START Data shown
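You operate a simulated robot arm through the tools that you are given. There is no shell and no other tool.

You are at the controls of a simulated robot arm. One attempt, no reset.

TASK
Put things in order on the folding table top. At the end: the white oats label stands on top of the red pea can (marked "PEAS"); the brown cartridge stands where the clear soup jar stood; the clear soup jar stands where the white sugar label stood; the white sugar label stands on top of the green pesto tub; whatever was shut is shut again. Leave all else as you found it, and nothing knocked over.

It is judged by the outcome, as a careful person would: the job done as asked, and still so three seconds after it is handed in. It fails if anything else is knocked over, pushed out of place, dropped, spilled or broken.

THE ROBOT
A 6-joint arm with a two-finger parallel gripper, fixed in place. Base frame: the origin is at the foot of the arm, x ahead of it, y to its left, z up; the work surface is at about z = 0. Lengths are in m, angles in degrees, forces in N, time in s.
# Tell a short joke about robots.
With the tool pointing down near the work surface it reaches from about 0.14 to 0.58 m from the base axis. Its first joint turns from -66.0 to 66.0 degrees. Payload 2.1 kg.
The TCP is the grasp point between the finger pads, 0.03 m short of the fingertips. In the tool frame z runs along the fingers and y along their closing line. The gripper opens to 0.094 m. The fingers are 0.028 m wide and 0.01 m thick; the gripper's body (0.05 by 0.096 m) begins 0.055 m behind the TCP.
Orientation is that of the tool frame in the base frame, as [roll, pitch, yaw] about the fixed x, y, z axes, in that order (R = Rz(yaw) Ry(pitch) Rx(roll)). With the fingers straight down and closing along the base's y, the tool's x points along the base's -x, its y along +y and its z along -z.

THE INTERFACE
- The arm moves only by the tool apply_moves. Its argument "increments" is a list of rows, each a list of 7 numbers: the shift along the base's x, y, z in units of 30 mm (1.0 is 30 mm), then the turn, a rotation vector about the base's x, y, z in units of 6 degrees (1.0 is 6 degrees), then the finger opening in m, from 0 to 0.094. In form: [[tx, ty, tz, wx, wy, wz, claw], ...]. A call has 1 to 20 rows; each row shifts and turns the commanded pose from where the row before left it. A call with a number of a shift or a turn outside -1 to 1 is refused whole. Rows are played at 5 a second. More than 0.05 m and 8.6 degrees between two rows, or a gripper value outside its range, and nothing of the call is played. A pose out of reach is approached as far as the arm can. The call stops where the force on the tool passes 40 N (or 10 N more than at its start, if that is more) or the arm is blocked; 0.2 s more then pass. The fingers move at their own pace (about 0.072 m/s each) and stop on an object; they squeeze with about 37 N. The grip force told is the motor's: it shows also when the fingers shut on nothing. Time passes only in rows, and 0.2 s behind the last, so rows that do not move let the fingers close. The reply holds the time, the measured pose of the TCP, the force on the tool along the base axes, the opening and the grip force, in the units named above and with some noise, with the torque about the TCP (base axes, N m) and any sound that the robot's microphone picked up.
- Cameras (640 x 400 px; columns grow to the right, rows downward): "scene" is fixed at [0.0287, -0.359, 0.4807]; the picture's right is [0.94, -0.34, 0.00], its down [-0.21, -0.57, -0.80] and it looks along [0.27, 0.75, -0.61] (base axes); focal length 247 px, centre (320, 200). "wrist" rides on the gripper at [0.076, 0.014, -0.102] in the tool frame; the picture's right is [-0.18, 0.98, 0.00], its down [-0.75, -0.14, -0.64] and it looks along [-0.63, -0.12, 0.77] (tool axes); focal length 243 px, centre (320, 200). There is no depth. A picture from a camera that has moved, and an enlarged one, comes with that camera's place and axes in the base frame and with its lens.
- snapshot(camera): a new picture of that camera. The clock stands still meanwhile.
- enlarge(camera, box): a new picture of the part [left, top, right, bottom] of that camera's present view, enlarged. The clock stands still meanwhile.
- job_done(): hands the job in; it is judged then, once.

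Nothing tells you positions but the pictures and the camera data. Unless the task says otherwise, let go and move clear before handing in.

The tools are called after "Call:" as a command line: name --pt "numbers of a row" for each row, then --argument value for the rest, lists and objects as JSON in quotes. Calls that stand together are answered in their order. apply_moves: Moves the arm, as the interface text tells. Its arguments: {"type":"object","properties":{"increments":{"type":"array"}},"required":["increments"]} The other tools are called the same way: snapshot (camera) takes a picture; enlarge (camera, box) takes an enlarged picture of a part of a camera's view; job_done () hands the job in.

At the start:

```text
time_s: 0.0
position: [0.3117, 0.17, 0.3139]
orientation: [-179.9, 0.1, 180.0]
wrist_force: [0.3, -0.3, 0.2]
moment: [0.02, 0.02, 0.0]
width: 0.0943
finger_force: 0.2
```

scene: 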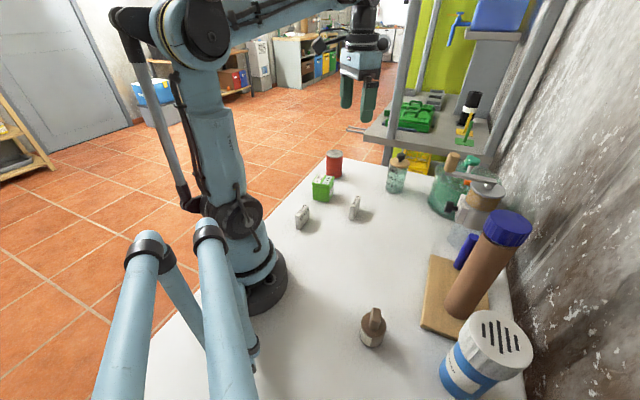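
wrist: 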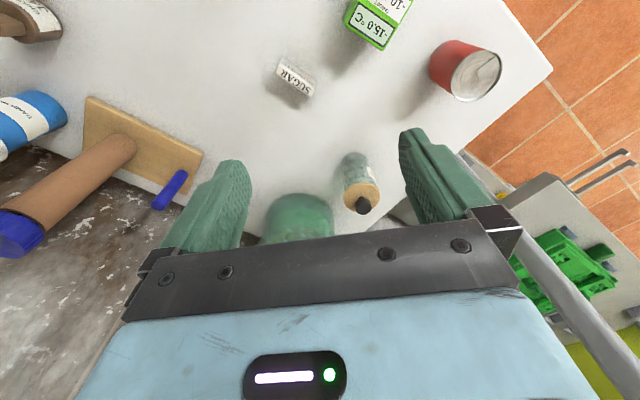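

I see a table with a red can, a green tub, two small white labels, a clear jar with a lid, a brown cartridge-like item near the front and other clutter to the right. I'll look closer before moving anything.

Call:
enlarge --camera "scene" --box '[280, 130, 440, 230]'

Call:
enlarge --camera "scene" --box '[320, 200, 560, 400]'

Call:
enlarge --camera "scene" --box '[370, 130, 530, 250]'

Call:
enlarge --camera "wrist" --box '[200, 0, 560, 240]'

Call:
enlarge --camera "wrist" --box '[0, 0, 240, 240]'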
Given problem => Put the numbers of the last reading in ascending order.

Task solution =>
END Data shown
Given problem => What is the number of lines in the data that hold the string "stands"? Answer with the number only.

Task solution => 3